Friday, 29 May 2015

REFRACTING RITUALS / Quinnuance / Review



REFRACTING RITUALS
Quinnuance
Esplanade Recital Studio
Wednesday (27 May 2015

This review was published in The Straits Times on 29 May 2015 with the title "Synchronised laughter, random acts".


In Refracting Rituals, the intrepid group of local composers and performers called Quinnuance attempted to redefine the way people perceive of musical performances. Viewing through its distorting mirror and prism, a concert was no longer just an aural experience but one involving elements of performance art, theatre, acts of randomness and audience interaction.

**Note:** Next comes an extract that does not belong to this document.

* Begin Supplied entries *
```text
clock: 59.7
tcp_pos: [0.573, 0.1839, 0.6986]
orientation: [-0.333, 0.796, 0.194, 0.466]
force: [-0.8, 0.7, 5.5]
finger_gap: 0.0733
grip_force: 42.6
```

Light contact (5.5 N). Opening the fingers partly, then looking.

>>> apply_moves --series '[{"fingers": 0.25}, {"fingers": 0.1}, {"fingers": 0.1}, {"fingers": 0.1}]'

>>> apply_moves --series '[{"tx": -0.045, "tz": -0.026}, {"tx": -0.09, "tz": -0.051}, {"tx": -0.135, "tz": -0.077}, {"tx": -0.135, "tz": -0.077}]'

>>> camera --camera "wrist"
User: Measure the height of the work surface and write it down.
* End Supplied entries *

Music of four composers was showcased, beginning with serial atonalist Bernard Lee Kah Hong's The Unfathomable Being Of Vengeance Spiral In The Existential Light Of Nucleus. This was an unusual setting of Sylvia Plath's poem A Lesson In Vengeance, read by a kebaya-clad Natalie Ng with Clarence Tan scraping a double-bass centrestage. They were joined by violinist Nanako Takata, violist Jeremy Chiew and trumpeter Christopher Yong Lin who played from the wings and then proceeded to parade onstage as a gesture of discord, symbolic of mankind's propensity for vengeful violence. Lee's dodecaphonic music continues to provoke and challenge listeners, including trying to remember the titles of his works.   


Terrence Wong was represented by two works for brass. Pentasy, compacting the words “pentatonal” and “fantasy”, for bass trombone and piano, was a conventional concert piece that stretched trombonist Jasper Tan's technique to the fullest. Accompanied by pianist Gabriel Hoe, the unremittingly tonal music hinted of the Orient, coursing through pensive moments and emotional highs before a sedate close.

The more theatrical Choices for solo trumpet saw a return of Yong, this time donning the feathered headdress of a Native American Indian and moving between stations on stage. One technique he employed was polyphonics, that was producing two different sets of notes, from the trumpet as well as gutteral vocalising. This dichotomy represented metaphorically the paths of good and evil. Putting it more simply like in those cowboy Westerns of old, were the Injuns good guys or baddies?

In between was Alicia De Silva's In Our Last for flute, soprano and piano, a contemplation of death through the Roman Catholic requiem mass. The first part, In This Darkened Valley, soprano Evelyn Ang's  sprechgesang (hovering between speech and singing) was in tormented conflict with Paul Huang's flute, which represented a soothing, even seductive prospect of death. The final acceptance of death came in the second part, Eternal Song, where both flute and voice played in unison and chanted the words, “May eternal rest and perpetual light shine upon them.”    


Completely visual was American Mark Applebaum's Tlön for three conductors which comprised six and half minutes of virtual silence. Conductors Tan, Wong and De Silva, with the aid of click tracks and ear pieces connected to a laptop, crafted an elaborate act of choreography, that of directing three imaginary orchestras before taking their bows in front of an imaginary audience.


Those in the bemused but well-behaved audience had a chance to join the the finale, which was Lu Heng's Laughter Propaganda. Here nine performers including conductor Tan were engaged in synchronised laughing, which was eventually extended to the audience. This exercise begged the question about laughter: is laughing a truly spontaneous act? Or are we programmed in our minds to laugh only at certain jokes, words or acts, and only when it is deemed appropriate? 

Between plotting retribution and unapologetic bellyaching, Quinnuance has turned the traditional concept of the concert upon its head. That is what the experience of new music is all about.